O inc. III do art. 313 do CPP alargou as hipóteses de cabimento da prisão preventiva, possibilitando ao juiz, de ofício ou provocado, decretar a medida se o crime envolver violência doméstica e familiar contra a mulher, criança, adolescente, idoso, enfermo ou pessoa com deficiência, para garantir a execução das medidas protetivas de urgência.
Assim, cometido, por exemplo, um delito de lesão corporal leve contra a mulher, em situação que caracterize violência doméstica e familiar, pode o autor ter decretada a prisão preventiva, embora este crime seja apenado com detenção máxima de um ano.

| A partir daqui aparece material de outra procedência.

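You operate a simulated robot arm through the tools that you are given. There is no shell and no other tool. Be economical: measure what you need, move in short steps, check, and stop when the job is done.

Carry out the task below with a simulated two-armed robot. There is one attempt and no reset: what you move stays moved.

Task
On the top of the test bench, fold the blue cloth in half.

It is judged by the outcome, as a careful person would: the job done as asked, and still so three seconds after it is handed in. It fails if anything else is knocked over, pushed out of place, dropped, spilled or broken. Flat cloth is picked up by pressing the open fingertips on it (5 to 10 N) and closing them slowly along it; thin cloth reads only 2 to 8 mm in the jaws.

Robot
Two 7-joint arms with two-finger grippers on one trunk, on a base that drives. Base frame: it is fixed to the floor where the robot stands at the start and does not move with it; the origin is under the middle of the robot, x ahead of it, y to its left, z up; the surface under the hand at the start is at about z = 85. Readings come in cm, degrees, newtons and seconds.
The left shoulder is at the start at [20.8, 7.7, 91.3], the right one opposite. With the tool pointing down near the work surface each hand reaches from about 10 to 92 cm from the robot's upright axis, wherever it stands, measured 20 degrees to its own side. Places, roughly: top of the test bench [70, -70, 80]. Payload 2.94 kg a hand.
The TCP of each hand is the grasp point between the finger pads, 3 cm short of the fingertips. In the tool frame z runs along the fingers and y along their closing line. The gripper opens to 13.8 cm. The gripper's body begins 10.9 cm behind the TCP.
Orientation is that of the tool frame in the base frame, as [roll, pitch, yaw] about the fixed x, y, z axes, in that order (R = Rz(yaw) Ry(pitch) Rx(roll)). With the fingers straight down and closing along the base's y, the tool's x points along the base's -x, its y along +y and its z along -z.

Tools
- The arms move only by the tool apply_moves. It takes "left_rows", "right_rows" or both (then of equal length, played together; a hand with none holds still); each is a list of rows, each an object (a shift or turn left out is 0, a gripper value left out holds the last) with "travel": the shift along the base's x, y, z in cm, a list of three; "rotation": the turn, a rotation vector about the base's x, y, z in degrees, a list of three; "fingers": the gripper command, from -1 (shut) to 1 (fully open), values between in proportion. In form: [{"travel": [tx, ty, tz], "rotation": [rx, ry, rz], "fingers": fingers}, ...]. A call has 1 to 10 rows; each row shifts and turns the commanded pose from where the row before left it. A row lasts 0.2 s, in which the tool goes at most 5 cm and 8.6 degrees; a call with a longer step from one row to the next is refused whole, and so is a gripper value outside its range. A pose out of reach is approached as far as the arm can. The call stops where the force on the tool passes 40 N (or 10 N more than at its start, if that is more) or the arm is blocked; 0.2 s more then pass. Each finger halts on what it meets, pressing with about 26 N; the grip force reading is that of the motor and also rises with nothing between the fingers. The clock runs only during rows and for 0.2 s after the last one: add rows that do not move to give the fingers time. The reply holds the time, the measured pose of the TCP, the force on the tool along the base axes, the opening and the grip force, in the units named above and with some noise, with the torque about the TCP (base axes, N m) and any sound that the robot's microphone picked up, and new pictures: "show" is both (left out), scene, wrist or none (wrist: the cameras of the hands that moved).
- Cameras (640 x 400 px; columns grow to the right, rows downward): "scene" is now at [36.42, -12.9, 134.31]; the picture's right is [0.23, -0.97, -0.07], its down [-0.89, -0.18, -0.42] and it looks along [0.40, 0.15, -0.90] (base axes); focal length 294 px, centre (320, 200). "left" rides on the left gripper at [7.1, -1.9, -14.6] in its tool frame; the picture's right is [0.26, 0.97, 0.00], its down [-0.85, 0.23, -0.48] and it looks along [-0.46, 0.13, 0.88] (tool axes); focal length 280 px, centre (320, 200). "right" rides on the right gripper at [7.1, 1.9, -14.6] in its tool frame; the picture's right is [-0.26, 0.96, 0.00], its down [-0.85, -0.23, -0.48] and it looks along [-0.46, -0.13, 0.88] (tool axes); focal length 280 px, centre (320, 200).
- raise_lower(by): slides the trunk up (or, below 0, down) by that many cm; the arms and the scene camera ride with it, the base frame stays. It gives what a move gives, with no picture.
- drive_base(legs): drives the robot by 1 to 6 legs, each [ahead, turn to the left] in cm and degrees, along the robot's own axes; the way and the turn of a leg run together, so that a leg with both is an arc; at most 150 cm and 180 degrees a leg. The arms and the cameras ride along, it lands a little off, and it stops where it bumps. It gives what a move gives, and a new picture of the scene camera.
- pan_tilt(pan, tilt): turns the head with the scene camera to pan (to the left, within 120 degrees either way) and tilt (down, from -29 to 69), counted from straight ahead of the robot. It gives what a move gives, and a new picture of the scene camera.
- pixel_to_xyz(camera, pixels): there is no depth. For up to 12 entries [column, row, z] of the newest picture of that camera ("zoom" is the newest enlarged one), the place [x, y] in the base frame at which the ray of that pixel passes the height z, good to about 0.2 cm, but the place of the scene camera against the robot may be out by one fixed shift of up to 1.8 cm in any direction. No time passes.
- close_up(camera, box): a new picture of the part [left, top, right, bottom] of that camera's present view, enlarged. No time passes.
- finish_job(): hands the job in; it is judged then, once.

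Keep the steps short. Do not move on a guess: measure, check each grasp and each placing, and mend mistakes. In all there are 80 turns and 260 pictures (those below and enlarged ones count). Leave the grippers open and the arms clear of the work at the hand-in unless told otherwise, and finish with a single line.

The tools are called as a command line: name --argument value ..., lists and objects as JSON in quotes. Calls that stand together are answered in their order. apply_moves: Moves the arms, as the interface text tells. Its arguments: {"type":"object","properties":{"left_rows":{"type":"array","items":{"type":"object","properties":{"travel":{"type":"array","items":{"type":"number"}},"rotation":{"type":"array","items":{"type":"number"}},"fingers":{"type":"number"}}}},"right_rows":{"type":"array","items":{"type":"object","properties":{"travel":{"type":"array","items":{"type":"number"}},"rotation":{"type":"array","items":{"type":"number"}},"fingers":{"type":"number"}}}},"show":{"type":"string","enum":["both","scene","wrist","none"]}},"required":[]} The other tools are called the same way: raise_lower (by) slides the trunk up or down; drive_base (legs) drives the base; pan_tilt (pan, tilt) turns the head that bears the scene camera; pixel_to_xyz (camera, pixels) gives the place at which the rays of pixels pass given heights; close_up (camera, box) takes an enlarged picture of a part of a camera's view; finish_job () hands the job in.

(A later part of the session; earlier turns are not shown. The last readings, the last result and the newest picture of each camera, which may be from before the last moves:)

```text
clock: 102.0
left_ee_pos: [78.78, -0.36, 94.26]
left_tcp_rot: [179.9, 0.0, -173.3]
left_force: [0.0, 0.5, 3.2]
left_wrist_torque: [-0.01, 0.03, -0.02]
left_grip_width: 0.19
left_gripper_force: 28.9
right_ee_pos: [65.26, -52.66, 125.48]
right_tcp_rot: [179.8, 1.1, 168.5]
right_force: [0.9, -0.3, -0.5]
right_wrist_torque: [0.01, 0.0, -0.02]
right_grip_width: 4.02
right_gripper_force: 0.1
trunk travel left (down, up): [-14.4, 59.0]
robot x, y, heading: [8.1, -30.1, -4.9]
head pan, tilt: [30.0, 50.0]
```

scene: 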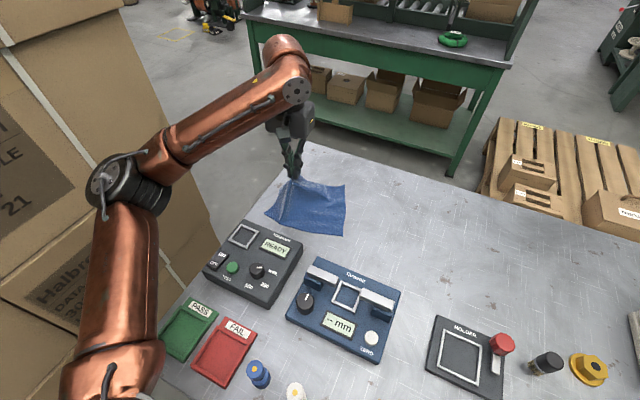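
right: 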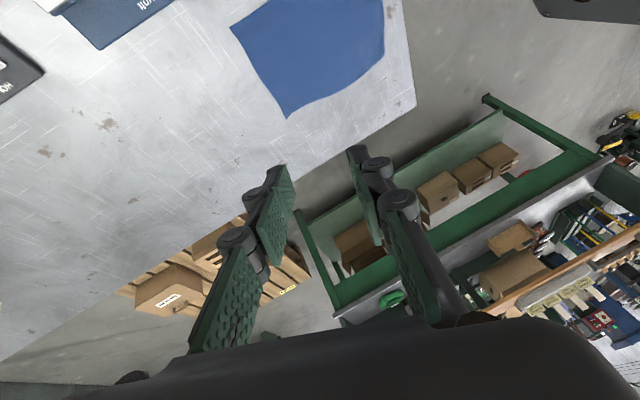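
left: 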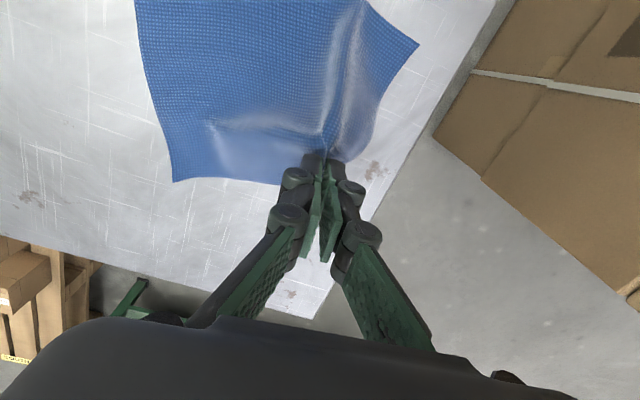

Esta espécie de prisão provisória, na redação anterior do art. 313 do CPP, praticamente não existia para os crimes apenados com detenção (a menos que o agente já tivesse sido condenado pela prática de crime doloso ou que fosse vadio ou pairasse dúvida quanto à sua identidade, hipótese raríssima de se verificar). A tese foi editada principalmente em razão de situações como a de nosso exemplo, que, normalmente, não são abarcadas pela prisão cautelar:
“A despeito de os crimes pelos quais responde o Paciente serem punidos com detenção, não se perca de vista que o próprio ordenamento jurídico – art. 313, inciso IV, do Código de Processo Penal, com a redação dada pela Lei n.º 11.340⁄2006 – prevê a possibilidade de decretação de prisão preventiva mesmo diante de crimes apenados com detenção, em circunstâncias especiais, tais como a hipótese ora em apreço, com vistas a garantir a execução de medidas protetivas de urgência. Precedentes.” (HC 490.988/MS, j. 27/08/2019)
11) A prisão cautelar deve ser fundamentada em elementos concretos que justifiquem, efetivamente, sua necessidade.

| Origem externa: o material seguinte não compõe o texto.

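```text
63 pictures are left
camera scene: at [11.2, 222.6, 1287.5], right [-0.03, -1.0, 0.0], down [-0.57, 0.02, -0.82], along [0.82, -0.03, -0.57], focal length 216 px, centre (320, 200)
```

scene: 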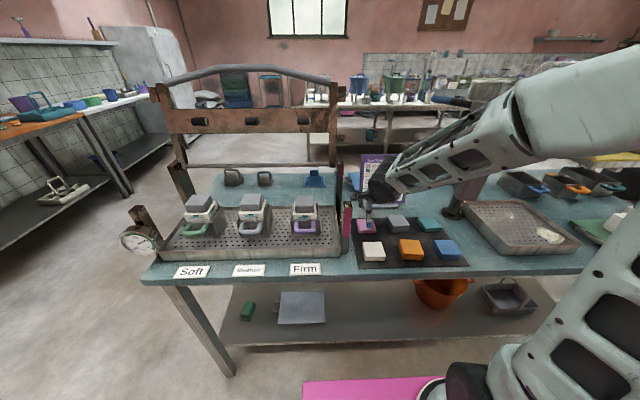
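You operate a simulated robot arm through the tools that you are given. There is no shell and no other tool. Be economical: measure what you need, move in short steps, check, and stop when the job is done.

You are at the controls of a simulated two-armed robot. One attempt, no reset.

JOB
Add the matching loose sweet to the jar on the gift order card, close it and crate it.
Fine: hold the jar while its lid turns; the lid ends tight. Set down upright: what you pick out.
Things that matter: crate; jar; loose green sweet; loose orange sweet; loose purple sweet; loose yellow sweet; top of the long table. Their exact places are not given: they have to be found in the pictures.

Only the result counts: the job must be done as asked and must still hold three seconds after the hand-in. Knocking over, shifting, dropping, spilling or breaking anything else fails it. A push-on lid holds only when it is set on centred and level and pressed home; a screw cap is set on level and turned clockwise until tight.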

A tese nº 11 pode ser considerada apenas um reforço da nº 9. A alusão genérica à gravidade do delito, ao clamor público ou à comoção social não constitui fundamentação idônea a autorizar a prisão preventiva porque a decisão deve ser fundamentada em elementos concretos que justifiquem, efetivamente, sua necessidade.
12) A prisão cautelar pode ser decretada para garantia da ordem pública potencialmente ofendida, especialmente nos casos de: reiteração delitiva, participação em organizações criminosas, gravidade em concreto da conduta, periculosidade social do agente, ou pelas circunstâncias em que praticado o delito (modus operandi).
A tese nº 12 reúne algumas circunstâncias que o juiz pode utilizar para fundamentar a prisão preventiva na manutenção da ordem pública.
Ordem pública é a paz social, a tranquilidade cuja manutenção é um dos objetivos principais do Estado. Quando tal tranquilidade se vê ameaçada, é possível a decretação da prisão preventiva, a fim de evitar que o agente, solto, continue a delinquir. Assim, é possível a decretação da medida quando se constata que, dada a periculosidade que ostenta em razão de diversas condenações, o agente se sente incentivado a prosseguir em suas práticas delituosas; ou quando a investigação aponta a participação em organização criminosa, que, além de ser um crime em si mesma, é normalmente constituída para a prática de crimes graves; ou ainda quando peculiaridades de determinado crime revelam extrema gravidade e permitem identificar um intenso desvio de caráter e a probabilidade de reiteração:
“2. Em vista da natureza excepcional da prisão preventiva, somente se verifica a possibilidade da sua imposição quando evidenciado, de forma fundamentada e com base em dados concretos, o preenchimento dos pressupostos e requisitos previstos no art. 312 do Código de Processo Penal – CPP. Deve, ainda, ser mantida a prisão antecipada apenas quando não for possível a aplicação de medida cautelar diversa, nos termos previstos no art. 319 do CPP. 3. No caso em apreço, conforme se tem da leitura do decreto preventivo e do acórdão impugnado, verifica-se que a custódia cautelar foi adequadamente motivada pelas instâncias ordinárias, tendo sido demonstradas, com base em elementos concretos, a periculosidade da recorrente e a gravidade dos delitos, consubstanciadas nos fortes indícios de que integraria organização criminosa altamente articulada e voltada para prática de lavagem de dinheiro e tráfico de drogas, sendo apreendidos, inclusive, veículos, elevadas quantias em espécie e grande quantidade de cocaína, avaliada em mais de R$ 1.000.000,00 (um milhão de reais); o que demonstra concreto risco ao meio social. Nesse contexto, forçoso concluir que a prisão processual está devidamente fundamentada na garantia da ordem pública, não havendo falar, portanto, em existência de evidente flagrante ilegalidade capaz de justificar a sua revogação.” (RHC 116.383/MG, j. 05/09/2019)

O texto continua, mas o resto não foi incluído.